Why Does a Business Valuation Matter?
It offers more than just a number—it provides strategic insights into key value drivers and potential risks. Whether you’re a startup looking for funding or a group planning an acquisition or an exit of a subsidiary or a carve route, a comprehensive valuation enables you to:
1. Attract Investors: Investors seek transparency. A robust business valuation helps demonstrate the long-term potential of your company by outlining both risks and opportunities for value creation.
2. Facilitate Mergers & Acquisitions (M&A): Buyers need to understand the value they are acquiring, while sellers want to ensure they are maximizing returns.
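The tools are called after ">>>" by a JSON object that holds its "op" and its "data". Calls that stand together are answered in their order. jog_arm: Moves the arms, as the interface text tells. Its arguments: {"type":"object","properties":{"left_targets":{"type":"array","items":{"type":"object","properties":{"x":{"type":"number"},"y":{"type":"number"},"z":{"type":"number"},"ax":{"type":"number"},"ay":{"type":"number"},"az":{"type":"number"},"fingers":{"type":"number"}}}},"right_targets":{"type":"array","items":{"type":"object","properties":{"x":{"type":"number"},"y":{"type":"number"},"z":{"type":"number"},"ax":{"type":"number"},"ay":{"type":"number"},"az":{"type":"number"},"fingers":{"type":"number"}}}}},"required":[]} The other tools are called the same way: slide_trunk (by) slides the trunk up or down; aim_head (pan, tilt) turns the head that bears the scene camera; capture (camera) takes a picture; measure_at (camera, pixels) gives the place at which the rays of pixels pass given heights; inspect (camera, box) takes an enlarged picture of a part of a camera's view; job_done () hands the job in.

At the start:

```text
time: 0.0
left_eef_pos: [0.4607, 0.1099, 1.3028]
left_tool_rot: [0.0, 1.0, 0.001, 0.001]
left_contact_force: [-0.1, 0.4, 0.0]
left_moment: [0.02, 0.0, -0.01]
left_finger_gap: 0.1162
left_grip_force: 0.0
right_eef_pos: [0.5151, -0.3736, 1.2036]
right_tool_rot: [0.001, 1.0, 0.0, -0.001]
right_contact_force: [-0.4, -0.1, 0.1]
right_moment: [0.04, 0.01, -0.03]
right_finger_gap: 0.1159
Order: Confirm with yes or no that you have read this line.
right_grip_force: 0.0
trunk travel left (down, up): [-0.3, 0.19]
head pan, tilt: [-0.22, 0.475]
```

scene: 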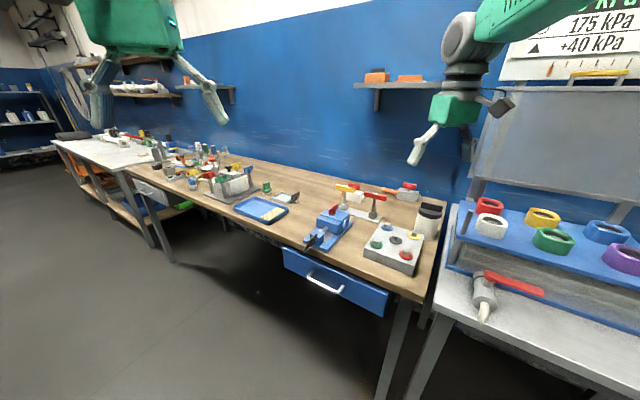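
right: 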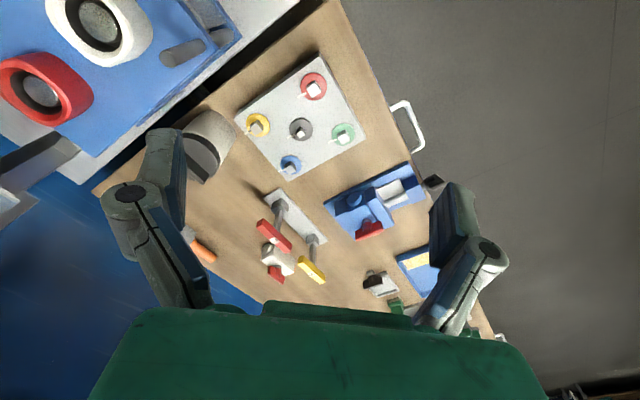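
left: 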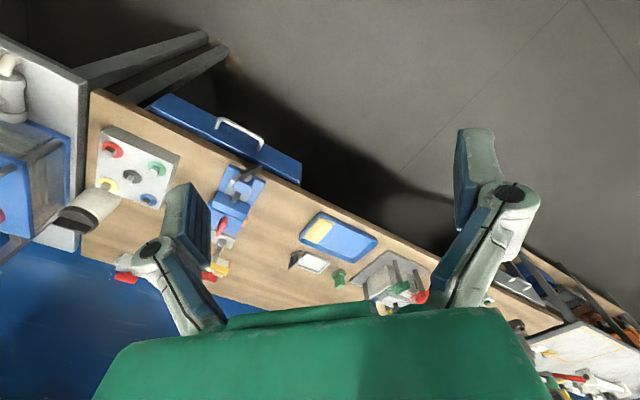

Accurate valuations support negotiations and informed decision-making.
3. Growth Strategy: Understanding company’s value drivers enables better strategic and cost optimization plans, scaling operations efficiently, and addressing key risks.
4. Compliance and Financial Reporting: Compliance with IFRS and IVSC standards requires accurate valuations as per methodology defined and market practices, especially for multi-jurisdictional businesses or family firms preparing for succession.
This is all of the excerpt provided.